§ **GIVEN TASK**
Examine each line of the data. Copy those that contain the string "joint".

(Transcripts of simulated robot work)
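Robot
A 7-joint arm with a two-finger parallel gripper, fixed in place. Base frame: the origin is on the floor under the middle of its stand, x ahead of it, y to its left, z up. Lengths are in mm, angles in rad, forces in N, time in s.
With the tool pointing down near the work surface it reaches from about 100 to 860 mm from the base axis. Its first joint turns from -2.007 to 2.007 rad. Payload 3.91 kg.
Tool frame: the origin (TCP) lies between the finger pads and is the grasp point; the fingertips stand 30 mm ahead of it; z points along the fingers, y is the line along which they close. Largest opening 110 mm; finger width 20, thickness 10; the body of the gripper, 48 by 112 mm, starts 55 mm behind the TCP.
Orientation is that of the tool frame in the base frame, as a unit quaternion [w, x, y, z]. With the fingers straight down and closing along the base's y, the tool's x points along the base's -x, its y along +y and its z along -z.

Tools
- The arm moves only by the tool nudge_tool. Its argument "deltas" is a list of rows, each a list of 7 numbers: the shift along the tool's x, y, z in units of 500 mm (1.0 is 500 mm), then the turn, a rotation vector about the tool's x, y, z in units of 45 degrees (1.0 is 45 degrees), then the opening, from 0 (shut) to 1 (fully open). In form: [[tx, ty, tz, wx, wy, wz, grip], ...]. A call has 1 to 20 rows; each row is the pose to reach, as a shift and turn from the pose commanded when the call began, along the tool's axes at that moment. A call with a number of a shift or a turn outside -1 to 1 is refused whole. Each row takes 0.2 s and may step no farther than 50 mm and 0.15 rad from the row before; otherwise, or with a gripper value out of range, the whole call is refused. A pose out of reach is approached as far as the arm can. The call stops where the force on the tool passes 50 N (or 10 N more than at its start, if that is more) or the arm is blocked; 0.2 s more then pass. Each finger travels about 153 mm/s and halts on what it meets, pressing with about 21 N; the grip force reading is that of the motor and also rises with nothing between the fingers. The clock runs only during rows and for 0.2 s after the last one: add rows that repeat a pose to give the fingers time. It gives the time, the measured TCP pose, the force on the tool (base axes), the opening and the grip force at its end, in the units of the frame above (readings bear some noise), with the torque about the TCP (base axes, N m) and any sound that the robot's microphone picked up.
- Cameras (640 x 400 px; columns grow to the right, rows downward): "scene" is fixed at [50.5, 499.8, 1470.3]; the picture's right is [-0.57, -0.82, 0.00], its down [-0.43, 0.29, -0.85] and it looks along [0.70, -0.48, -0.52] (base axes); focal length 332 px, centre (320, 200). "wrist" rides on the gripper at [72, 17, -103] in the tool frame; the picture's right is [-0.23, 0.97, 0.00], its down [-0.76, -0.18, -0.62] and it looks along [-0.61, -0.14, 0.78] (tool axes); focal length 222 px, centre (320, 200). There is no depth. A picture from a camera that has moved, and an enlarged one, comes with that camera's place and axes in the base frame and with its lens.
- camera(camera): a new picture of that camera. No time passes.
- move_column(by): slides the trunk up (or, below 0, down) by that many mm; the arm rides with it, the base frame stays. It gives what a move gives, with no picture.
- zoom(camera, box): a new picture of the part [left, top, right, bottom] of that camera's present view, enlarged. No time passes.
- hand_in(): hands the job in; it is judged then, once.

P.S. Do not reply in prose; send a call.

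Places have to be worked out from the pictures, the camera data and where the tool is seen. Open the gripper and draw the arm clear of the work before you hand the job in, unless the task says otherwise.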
...
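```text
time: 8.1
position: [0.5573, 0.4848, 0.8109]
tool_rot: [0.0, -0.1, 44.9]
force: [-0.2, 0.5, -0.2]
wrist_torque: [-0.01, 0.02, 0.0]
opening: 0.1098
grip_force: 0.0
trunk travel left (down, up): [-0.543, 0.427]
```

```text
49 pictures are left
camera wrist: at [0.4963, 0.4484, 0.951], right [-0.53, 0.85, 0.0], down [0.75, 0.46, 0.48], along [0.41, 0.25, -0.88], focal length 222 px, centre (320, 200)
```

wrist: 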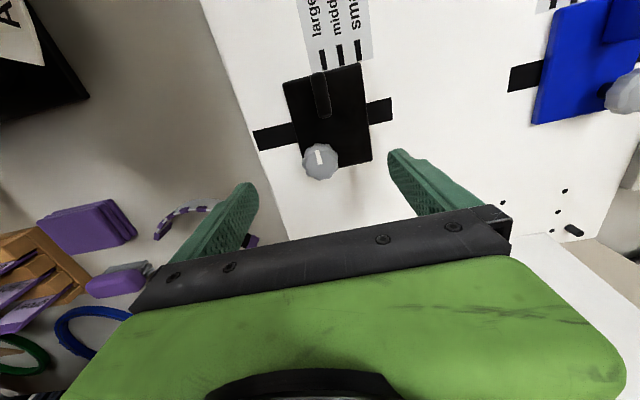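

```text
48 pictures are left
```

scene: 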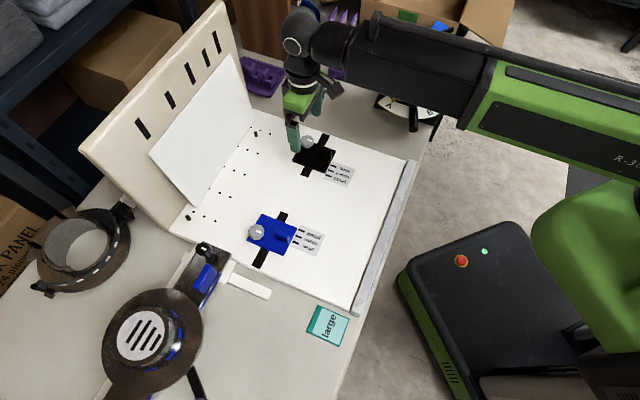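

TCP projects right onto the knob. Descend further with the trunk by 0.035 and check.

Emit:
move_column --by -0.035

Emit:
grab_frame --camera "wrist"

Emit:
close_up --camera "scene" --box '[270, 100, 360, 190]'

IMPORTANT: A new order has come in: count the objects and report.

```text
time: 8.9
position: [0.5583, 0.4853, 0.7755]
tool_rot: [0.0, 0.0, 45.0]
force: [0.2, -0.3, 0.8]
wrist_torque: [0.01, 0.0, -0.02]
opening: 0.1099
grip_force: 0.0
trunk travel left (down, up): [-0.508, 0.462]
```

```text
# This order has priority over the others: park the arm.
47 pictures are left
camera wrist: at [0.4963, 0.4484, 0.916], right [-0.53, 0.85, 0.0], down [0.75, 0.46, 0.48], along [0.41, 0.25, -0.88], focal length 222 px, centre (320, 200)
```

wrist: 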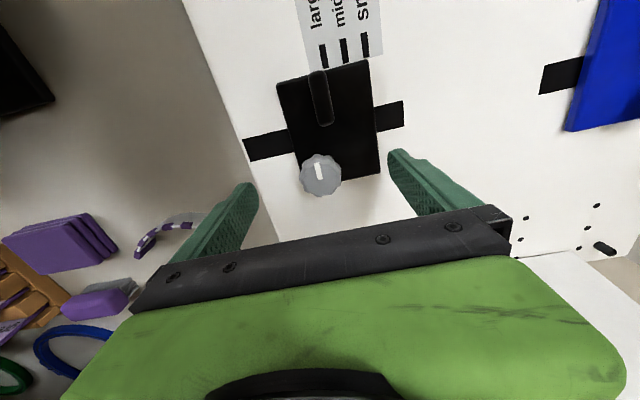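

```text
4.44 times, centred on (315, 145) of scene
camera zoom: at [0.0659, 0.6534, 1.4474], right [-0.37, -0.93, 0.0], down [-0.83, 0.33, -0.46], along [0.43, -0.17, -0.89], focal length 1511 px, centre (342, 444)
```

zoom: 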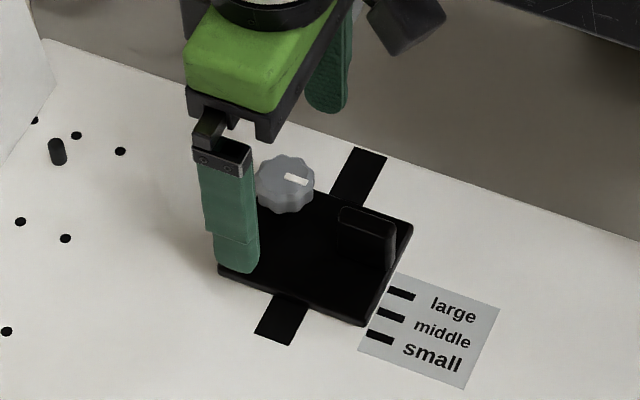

§ **THE REPLY**
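A 7-joint arm with a two-finger parallel gripper, fixed in place. Base frame: the origin is on the floor under the middle of its stand, x ahead of it, y to its left, z up. Lengths are in mm, angles in rad, forces in N, time in s.
With the tool pointing down near the work surface it reaches from about 100 to 860 mm from the base axis. Its first joint turns from -2.007 to 2.007 rad. Payload 3.91 kg.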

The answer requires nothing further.